= DATASET SECTION =
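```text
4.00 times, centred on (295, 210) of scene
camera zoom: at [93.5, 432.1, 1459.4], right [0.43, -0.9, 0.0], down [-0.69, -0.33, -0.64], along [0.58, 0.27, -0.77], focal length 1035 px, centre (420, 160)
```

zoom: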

= READING TEXT =
KNOXVILLE, Tenn. — A garden gives you a purpose — it needs you to live.
That's a sentiment summing up the philosophy behind a budding homegrown charity called Frontline Gardens. The East-Tennessee-based non-profit finds veterans and first responders suffering from post-traumatic stress disorder and builds them a free garden in their backyard.
“It doesn't work for everybody, but for me, it works. We thought it would be beneficial to have other veterans to see if this is something that they could use,” said Michael Trost, who was wounded during a tour in Afghanistan and has dealt with PTSD from an attack that almost cost him his life.
“I have hypervigilance, so I'm always kind of a little bit on edge,” Trost said.
His wife, Stephanie, saw the positive impact working on their own farm had on her husband. His daily “chores” include caring for their animals and nurturing their plants. They appeared to help soothe his anxiety, she said.

= PROBLEM DESCRIPTION =
Keep the reading text going from its last sentence.

= RESULT =
“I could see the healing that Mike got from work in that land. And so, I started looking into horticultural therapy because I could definitely tell there was a connection there. So, I started reading more about it and studying more about it. And then [The University of Tennessee] worked with me on a lot of it,” said Stephanie, who started their non-profit about a year ago.
Recently, a volunteer group from US Bank helped build a backyard garden for a Vietnam veteran suffering health problems tied to his service overseas. The new sanctuary includes raised garden beds in donated Jack Daniel's half-barrels and a tiered herb planter.
“It's just, it's just beautiful. I can't, I'm overwhelmed,” said Joseph Jones, filling with emotion watching a collegial group who in a matter of hours had constructed a new space for him to find peace.
“We've had so much done for us," Stephanie Trost said. "It was time for us to get back."